Dignity Now! is dedicated to empowering more people to live with dignity and to change the laws so that people’s dignity is protected.

Our Team

Dignity Now! also benefits from the contributions of a number of students from the United States, France, India, and elsewhere.

Collaborations and Partnerships

We are currently working with NGOs, academic institutions, and legal organizations in Brazil, Congo/Tanzania, Haiti, Ireland, Nepal, and the United States to bring dignity to life.

Please reach out if you’re interested in our partnership opportunities or consulting services.

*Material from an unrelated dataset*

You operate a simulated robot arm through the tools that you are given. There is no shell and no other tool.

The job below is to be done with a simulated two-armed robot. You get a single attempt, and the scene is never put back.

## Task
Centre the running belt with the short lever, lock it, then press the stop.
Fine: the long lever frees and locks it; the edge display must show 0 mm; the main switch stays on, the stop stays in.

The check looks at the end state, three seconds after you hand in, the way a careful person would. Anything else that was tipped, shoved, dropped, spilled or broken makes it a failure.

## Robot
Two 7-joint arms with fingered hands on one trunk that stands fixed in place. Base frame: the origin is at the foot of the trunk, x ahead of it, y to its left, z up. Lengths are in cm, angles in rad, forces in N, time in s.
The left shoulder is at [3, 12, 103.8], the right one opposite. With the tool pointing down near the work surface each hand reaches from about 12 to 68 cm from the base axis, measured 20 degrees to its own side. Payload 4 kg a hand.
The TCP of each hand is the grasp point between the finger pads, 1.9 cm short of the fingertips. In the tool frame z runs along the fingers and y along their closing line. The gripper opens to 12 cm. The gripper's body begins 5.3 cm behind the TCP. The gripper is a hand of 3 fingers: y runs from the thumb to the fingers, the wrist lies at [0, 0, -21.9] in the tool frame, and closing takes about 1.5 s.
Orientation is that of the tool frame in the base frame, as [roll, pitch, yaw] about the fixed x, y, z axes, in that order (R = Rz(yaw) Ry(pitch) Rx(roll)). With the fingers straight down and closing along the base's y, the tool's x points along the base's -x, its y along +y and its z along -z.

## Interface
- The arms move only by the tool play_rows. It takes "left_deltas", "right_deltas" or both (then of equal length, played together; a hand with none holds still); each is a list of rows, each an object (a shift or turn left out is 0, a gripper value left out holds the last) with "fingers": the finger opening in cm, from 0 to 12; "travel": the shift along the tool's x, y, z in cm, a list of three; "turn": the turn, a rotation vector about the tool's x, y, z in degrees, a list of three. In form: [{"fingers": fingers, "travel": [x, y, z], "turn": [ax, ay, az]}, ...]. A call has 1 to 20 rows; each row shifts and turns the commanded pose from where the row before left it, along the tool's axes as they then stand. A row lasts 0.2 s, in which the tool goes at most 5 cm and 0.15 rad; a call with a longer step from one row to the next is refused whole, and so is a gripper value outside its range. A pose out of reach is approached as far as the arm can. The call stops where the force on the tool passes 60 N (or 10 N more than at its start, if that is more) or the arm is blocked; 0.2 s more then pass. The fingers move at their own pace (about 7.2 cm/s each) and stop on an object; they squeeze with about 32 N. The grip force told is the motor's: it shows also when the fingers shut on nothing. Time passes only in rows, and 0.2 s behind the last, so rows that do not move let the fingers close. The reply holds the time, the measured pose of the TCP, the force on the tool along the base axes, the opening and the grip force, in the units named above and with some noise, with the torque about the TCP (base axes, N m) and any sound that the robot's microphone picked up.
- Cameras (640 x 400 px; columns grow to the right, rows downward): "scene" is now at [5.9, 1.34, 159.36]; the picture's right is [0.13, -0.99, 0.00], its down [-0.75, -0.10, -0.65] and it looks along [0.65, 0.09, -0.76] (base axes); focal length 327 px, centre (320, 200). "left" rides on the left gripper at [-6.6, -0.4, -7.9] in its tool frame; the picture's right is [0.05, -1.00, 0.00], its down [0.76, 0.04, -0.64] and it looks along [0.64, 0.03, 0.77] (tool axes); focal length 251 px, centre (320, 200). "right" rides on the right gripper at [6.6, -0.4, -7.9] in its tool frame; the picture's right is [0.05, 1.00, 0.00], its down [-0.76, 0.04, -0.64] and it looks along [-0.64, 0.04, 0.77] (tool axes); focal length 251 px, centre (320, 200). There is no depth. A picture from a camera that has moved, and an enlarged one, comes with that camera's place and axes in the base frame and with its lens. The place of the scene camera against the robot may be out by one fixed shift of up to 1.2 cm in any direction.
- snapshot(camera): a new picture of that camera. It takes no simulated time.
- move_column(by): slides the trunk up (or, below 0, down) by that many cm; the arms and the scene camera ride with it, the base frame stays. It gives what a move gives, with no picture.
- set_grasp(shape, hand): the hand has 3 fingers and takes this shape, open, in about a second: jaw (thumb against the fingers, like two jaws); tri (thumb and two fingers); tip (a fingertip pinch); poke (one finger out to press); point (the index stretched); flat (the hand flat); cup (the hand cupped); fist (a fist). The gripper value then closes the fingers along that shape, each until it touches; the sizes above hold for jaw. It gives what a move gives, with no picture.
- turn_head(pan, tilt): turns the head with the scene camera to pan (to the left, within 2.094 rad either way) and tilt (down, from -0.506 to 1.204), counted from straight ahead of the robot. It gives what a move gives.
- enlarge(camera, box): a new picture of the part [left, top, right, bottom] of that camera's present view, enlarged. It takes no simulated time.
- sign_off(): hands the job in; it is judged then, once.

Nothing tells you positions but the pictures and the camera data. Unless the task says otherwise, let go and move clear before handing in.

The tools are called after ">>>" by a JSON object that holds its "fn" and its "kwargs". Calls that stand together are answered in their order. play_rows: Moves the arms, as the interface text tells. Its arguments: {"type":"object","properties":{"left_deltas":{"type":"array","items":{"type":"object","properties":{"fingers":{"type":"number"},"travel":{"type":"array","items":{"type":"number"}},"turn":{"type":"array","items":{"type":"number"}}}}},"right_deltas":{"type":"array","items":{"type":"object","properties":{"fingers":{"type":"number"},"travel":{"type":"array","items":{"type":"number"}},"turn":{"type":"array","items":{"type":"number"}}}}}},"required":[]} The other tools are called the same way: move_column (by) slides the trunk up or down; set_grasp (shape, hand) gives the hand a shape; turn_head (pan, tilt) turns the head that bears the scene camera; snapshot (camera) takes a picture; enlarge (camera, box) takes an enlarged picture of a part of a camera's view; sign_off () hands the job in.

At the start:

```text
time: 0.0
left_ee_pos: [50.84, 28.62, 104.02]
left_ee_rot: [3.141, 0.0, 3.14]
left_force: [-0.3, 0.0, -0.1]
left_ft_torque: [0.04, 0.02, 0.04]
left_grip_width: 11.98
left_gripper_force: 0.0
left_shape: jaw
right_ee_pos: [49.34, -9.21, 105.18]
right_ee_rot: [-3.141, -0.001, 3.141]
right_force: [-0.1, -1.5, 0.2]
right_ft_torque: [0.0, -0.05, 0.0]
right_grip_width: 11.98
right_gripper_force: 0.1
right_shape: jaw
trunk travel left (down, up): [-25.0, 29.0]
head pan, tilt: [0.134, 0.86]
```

Dignity Now! was founded by Erin Daly. For nearly 20 years, Erin has been studying and exploring how the law is recognizing, protecting, and fostering human dignity. She has worked with partners in many different countries to help build awareness of the rights we all have to protect our own dignity. Her body of work includes Dignity Rights: Courts, Constitutions and the Worth of the Human Person (2020) and Dignity Law: Global Recognition, Cases, and Perspectives (2020) (co-author); she is the author of the forthcoming book, Dignity in America: Transforming Social Conflicts, and the editor of a forthcoming book of essays on cutting edge issues in dignity studies. She is a Fulbright Specialist and Professor Emerita at Widener University Delaware Law School, where she directs the Dignity Law Institute and the Dignity Rights Clinic. She is currently working with the Global Campus of Human Rights on a Micro-Learning Series on dignity law and co-teaching a Dignity Clinic at NALSAR in Hyderabad, India. Read more about Erin in this Interview in Cylindr.

Our Dignity Now! Intern is Mika Broder. Mika is a second-year student at the University of Toronto, pursuing a double major in Peace, Conflict and Justice, and Criminology and Sociolegal Studies. Her academic background, along with her personal and lived experiences, has cultivated a strong commitment to social change, social justice, and human rights advocacy.

Why dignity? Why now?

Cité Soleil, Port-au-Prince, Haiti.

 “They treat us like we’re trash,” said the 10-year old boy, looking around him, his hands showing me the scenery all around him. Mounds of trash, 5 or 6 feet high, much taller than the kids who scampered up and down the slope. The trash has been there so long, untouched, that plants grow on it. The kids tread carefully, avoiding sharp edges and watery slush that would squish between their toes. But they play too. Three smaller children run down the hill, drawing little trains behind them, beat up cans tied together with a long string. Down along the path, two girls giggle and sing a song.

Yes, these kids play and laugh and sing, but they also know. They know what dignity is, and that it’s missing from their lives. They know they’re treated like the trash that is the landscape of their lives.  They know that the world has turned a blind eye to them.

That was five years ago. These kids know more now.

Just like kids in the war zones of Gaza and the Ukraine, kids in refugee camps in Tanzania and Congo, kids living in destitution on the streets of most cities on earth. They know too.

Dignity Now! grows out of a desire to prove them wrong. To show them that the world does care, and that they have not been forgotten or ignored.

And it grows out of a desire to prove them right. To affirm their inherent human dignity. To treat them with the dignity they deserve, and to value their lives. To ensure that they are seen, and not forgotten. Because their lives, their needs, their hopes for the future matter just as much as anyone else’s. Recognition and protection of their dignity is long overdue.